Extract:
______
Habitat plans are relatively new
However, Jane Hendron, spokeswoman for the Fish and Wildlife Service in
Carlsbad, disagreed that her agency has overstated plans' potential for saving
endangered species.
"These habitat conservation plans do incorporate and are based on good
science," Hendron said.
Yes, she said, there are gaps in data. Still, the plans are grounded on thick
volumes of information. And where the agency isn't able to confirm the
existence of a particular type of animal or plant, it is careful to set aside
the type of habitat the species can use.
The problem, said Rahn, is that without knowing whether a rare butterfly or
bird actually lives in an area, a plan designer cannot know whether the
preserved habitat will in fact help the species' cause.
Rahn teamed up on the study with Holly Doremus, a UC Davis law professor, and
James Diffendorfer, a scientist with the Illinois Natural History Survey. In
the July issue of BioScience magazine, the trio published their findings in a
study of 22 habitat conservation plans in California, Oregon, Washington and
Nevada.
______
Required tasks:
a: Locate "Yes, she said, there" and "the species' cause." in the extract, and write out these words with everything between them.
b: Keep the extract going from its last sentence.
______
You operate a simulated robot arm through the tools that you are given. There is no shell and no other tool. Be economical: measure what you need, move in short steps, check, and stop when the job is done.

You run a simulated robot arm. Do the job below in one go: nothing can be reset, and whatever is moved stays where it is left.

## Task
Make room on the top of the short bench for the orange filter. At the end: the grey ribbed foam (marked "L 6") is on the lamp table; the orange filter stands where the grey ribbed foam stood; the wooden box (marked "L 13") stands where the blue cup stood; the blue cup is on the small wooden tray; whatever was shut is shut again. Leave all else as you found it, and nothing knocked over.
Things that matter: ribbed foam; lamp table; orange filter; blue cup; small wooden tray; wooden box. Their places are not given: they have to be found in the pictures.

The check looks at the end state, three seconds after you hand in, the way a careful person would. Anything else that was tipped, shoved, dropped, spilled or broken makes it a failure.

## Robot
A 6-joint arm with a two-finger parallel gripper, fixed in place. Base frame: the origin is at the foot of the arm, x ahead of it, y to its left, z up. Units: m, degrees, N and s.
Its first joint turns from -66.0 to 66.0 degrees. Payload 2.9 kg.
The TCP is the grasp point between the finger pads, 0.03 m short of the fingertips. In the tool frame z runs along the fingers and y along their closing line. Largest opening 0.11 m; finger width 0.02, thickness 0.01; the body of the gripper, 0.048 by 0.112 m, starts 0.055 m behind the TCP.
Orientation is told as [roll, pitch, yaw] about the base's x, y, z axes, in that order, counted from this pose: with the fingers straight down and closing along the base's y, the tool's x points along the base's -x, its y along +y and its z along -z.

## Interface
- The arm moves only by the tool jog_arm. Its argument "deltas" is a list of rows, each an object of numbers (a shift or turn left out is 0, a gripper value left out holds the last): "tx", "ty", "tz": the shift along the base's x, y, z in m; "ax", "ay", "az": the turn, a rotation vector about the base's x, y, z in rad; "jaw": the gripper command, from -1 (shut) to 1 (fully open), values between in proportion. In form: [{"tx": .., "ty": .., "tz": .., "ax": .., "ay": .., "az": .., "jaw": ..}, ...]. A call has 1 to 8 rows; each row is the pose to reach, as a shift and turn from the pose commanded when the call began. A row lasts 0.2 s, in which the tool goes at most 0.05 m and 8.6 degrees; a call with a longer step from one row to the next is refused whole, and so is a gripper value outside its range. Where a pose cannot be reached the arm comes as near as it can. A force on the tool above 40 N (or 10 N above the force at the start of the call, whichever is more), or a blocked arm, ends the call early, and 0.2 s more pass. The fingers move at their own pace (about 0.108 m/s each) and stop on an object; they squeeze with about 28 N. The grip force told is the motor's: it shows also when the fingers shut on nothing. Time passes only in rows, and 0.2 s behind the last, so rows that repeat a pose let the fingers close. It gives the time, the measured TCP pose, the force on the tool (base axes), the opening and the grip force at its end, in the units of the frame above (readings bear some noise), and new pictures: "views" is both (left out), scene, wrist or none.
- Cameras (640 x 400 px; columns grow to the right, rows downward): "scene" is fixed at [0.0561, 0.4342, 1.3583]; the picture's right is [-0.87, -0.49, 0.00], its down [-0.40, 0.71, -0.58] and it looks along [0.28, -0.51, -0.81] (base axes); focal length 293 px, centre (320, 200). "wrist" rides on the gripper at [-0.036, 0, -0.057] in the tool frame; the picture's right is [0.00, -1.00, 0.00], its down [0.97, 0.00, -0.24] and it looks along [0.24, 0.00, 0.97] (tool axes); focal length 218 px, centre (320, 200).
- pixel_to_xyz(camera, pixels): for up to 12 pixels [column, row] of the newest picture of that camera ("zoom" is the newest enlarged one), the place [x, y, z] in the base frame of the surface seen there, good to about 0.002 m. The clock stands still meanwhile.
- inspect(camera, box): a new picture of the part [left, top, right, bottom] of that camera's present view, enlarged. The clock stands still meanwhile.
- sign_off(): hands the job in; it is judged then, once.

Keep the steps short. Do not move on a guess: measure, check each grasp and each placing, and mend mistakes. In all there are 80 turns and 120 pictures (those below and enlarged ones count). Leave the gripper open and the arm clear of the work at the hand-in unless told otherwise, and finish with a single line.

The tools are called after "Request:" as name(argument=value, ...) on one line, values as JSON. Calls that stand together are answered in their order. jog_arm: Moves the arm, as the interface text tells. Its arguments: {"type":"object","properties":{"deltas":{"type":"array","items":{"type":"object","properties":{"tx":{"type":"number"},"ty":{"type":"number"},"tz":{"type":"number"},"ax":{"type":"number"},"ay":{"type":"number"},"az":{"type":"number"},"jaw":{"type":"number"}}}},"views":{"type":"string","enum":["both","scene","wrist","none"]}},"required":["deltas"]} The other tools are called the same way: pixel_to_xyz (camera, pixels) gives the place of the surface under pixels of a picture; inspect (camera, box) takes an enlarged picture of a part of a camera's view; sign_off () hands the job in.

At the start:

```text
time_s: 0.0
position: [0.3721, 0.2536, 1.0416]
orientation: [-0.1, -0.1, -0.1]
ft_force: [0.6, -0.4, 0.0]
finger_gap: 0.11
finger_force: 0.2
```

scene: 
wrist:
______
Responses in order:
a:
Yes, she said, there are gaps in data. Still, the plans are grounded on thick
volumes of information. And where the agency isn't able to confirm the
existence of a particular type of animal or plant, it is careful to set aside
the type of habitat the species can use.
The problem, said Rahn, is that without knowing whether a rare butterfly or
bird actually lives in an area, a plan designer cannot know whether the
preserved habitat will in fact help the species' cause.

b:
Habitat plans are a relatively recent phenomenon. They emerged after the 1982
passage of an amendment to the landmark 1973 Endangered Species Act.
Bulking up on endangered species
In the early years of the conservation plan, strategies tended to focus on one
species in isolation and on the activities of a single agency or developer. In
more recent years, property owners have elected to form regional partnerships
and craft plans that set aside land for the survival of multiple species and
clear the way for multiple land users to fire up the bulldozer.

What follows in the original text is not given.